[Start]
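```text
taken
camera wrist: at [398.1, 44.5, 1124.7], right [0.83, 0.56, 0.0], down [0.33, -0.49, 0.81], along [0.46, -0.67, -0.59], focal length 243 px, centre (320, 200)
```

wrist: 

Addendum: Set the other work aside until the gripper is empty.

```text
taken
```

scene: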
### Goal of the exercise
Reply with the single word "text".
[End]
### Goal of the exercise
Filter lines by "wrist" and return each hit.

### Exercise output
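camera wrist: at [398.1, 44.5, 1124.7], right [0.83, 0.56, 0.0], down [0.33, -0.49, 0.81], along [0.46, -0.67, -0.59], focal length 243 px, centre (320, 200)
wrist: 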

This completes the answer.